**Reading passage**
GREG ABBOTT, in his official capacity as Governor of the State of Texas, JOSE A. ESPARZA, in his official capacity as Deputy Secretary of the State of Texas, Defendants.

No. EP-21-CV-00259-DCG-JES-JVB, [Lead Case]

United States District Court, W.D. Texas, El Paso Division

December 3, 2021

ORDER DENYING IN PART DEFENDANTS' MOTION TO DISMISS

DAVID C. GUADERRAMA, UNITED STATES DISTRICT JUDGE

Before the Court is Defendants Greg Abbott and Jose Esparza's "Motion to Dismiss, for a More Definite Statement, or to Strike" ("Motion") (ECF No. 12). In their Motion, the Defendants assert that Plaintiffs' claims under Section 2 of the Voting Rights Act must be dismissed because "[t]hey do not have a private cause of action to enforce Section 2." We disagree. Insofar as it addresses a cause of action by private parties to enforce Section 2, the motion to dismiss is DENIED.

**Work required**
Pull out the sentences of the reading passage that run from "DAVID C. GUADERRAMA, UNITED" through "dismiss is DENIED." and give them unchanged.

**Supplied information**
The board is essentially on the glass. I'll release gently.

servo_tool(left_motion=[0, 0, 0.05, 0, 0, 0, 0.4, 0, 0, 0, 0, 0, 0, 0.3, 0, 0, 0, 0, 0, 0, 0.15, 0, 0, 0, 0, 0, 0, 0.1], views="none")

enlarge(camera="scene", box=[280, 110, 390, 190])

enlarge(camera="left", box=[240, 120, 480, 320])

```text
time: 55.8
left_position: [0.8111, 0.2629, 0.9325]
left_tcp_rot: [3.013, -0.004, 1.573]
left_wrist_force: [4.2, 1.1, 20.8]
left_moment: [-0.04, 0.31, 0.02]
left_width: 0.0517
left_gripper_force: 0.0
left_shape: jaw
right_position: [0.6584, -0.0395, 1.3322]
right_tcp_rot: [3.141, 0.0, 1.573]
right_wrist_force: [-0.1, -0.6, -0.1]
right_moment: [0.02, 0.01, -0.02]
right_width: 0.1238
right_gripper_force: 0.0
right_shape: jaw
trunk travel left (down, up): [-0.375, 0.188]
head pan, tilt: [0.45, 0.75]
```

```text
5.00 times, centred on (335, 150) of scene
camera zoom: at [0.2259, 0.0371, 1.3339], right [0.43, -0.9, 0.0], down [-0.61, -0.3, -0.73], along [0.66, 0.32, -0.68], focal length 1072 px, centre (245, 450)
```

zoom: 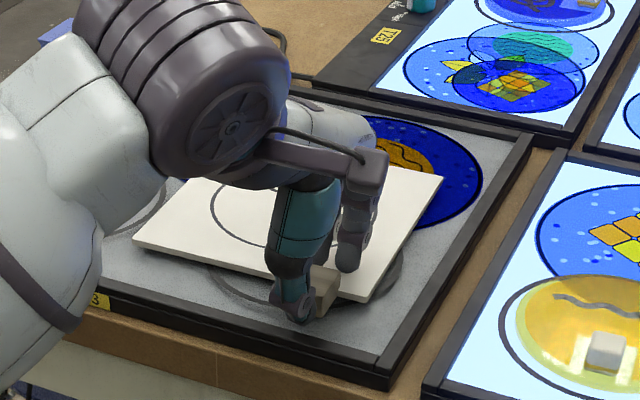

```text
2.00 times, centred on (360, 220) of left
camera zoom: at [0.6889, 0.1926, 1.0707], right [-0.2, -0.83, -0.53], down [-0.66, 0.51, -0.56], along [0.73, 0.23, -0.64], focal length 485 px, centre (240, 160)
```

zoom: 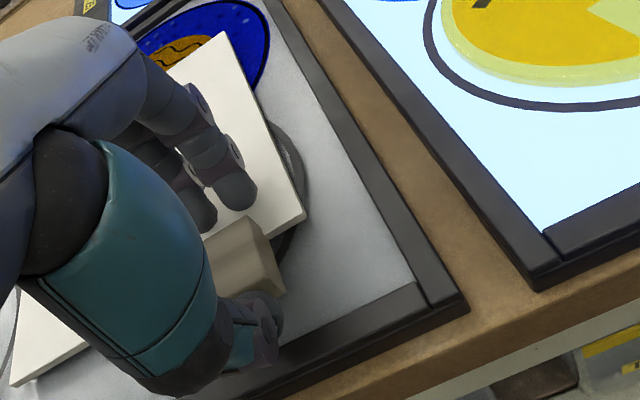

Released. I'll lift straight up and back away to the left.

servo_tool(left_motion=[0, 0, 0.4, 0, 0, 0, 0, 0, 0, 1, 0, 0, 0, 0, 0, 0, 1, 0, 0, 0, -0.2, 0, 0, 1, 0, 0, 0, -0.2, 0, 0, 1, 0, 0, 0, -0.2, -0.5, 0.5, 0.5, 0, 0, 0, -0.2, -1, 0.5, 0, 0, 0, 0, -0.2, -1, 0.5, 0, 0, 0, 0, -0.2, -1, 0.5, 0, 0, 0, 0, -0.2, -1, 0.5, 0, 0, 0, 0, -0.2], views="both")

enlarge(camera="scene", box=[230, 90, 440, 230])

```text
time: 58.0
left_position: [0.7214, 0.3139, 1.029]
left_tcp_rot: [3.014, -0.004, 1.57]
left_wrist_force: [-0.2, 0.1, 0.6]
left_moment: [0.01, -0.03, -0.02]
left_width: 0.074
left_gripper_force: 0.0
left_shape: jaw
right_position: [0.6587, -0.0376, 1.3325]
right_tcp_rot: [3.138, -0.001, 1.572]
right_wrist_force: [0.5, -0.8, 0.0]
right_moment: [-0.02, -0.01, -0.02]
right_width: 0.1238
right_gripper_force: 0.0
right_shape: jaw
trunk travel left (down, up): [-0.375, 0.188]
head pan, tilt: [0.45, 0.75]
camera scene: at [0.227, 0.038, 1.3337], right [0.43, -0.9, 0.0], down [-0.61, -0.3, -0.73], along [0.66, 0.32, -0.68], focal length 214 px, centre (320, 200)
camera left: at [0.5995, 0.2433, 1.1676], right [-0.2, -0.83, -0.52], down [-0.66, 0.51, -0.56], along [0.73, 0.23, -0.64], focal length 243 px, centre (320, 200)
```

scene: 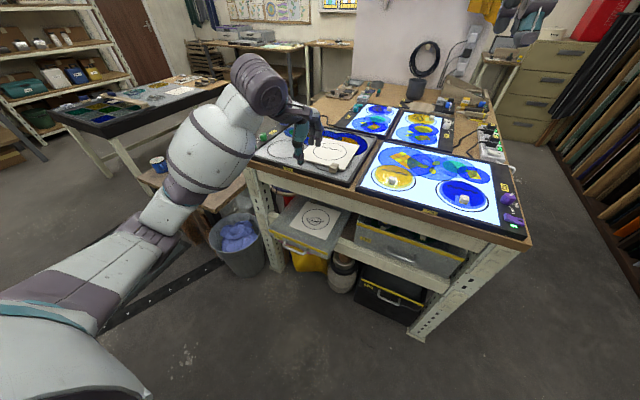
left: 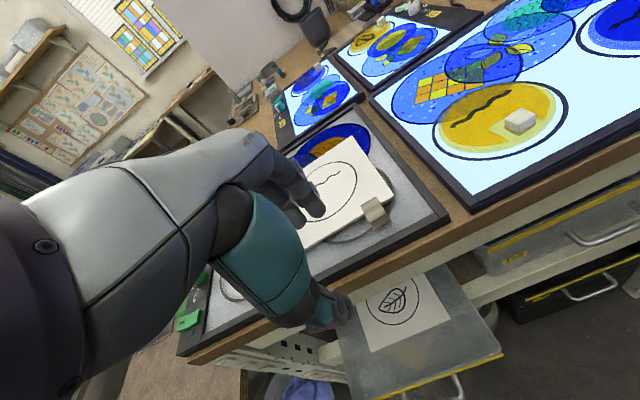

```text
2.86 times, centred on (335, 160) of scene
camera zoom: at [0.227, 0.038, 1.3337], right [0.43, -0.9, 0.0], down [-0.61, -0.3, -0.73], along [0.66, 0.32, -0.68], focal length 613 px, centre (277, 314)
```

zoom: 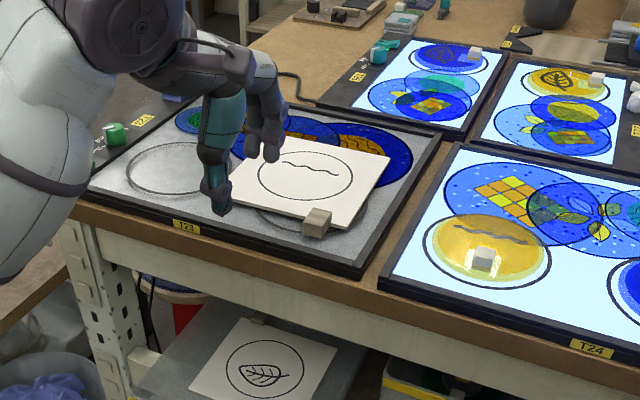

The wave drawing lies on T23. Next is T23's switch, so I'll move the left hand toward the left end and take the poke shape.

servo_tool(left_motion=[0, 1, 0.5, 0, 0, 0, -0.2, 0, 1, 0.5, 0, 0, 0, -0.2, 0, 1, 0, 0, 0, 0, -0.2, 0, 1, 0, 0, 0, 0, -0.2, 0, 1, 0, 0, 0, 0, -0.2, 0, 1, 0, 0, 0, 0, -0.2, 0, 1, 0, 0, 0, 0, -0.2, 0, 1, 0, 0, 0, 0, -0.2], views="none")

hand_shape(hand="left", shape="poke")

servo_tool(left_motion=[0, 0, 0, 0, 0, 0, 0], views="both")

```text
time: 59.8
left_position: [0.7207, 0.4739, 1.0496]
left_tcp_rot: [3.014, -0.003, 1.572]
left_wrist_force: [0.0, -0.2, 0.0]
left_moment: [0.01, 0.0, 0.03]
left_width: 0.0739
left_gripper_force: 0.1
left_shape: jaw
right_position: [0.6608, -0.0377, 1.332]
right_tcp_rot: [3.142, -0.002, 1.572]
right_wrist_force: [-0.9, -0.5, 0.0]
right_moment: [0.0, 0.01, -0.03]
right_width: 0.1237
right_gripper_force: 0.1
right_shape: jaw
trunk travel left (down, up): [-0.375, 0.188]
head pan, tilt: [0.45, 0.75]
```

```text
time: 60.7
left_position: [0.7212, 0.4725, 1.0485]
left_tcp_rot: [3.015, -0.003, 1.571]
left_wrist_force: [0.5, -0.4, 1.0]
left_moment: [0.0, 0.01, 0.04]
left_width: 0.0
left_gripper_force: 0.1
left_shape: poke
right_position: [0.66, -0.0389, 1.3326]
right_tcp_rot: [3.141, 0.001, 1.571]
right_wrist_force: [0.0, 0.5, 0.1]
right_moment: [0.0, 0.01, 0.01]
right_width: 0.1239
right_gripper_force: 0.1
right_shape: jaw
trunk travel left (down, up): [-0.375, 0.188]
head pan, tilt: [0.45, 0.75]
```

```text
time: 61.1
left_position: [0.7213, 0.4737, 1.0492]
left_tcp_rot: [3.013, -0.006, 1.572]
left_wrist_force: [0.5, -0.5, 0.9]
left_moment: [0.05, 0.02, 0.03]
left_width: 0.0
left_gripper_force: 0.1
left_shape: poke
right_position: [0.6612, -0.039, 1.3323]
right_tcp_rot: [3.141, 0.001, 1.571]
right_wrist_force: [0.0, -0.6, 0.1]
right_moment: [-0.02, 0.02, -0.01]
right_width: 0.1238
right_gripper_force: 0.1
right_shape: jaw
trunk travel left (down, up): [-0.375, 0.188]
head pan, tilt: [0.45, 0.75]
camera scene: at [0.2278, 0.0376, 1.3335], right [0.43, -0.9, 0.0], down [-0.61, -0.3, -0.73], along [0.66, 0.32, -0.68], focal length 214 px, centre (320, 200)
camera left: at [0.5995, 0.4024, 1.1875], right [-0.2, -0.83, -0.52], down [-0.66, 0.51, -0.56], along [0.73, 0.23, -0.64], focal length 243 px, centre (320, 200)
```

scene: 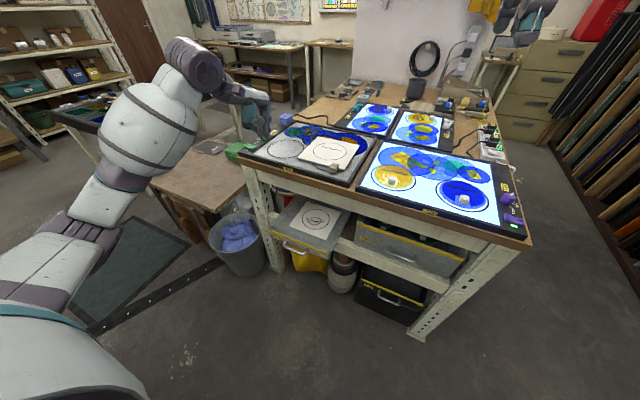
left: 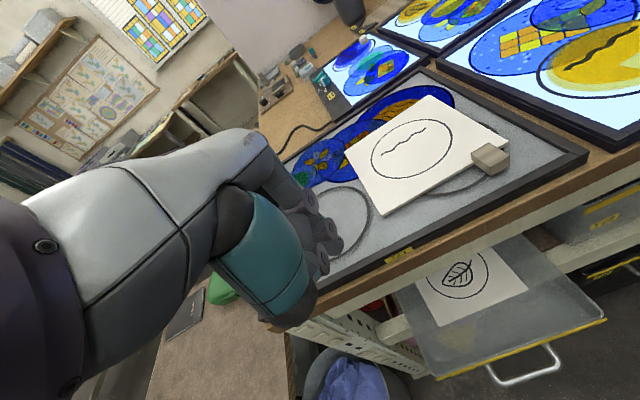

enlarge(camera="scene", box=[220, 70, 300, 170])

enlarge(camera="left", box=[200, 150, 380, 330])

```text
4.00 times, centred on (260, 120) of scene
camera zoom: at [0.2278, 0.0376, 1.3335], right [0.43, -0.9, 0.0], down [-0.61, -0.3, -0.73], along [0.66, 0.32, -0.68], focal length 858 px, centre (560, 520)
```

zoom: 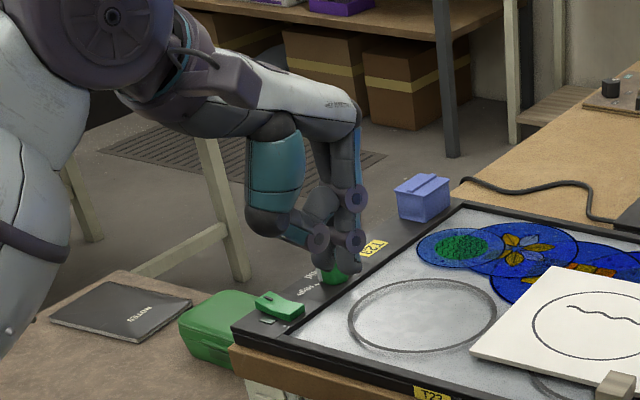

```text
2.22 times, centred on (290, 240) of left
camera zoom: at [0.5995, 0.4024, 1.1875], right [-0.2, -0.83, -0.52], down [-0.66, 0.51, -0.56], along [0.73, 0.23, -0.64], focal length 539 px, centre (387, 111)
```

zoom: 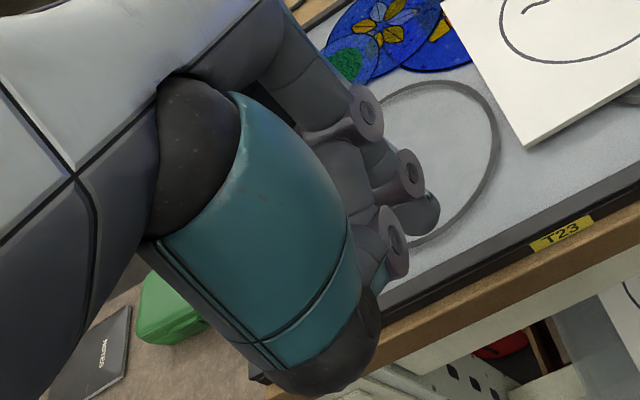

**Exercise response**
DAVID C. GUADERRAMA, UNITED STATES DISTRICT JUDGE

Before the Court is Defendants Greg Abbott and Jose Esparza's "Motion to Dismiss, for a More Definite Statement, or to Strike" ("Motion") (ECF No. 12). In their Motion, the Defendants assert that Plaintiffs' claims under Section 2 of the Voting Rights Act must be dismissed because "[t]hey do not have a private cause of action to enforce Section 2." We disagree. Insofar as it addresses a cause of action by private parties to enforce Section 2, the motion to dismiss is DENIED.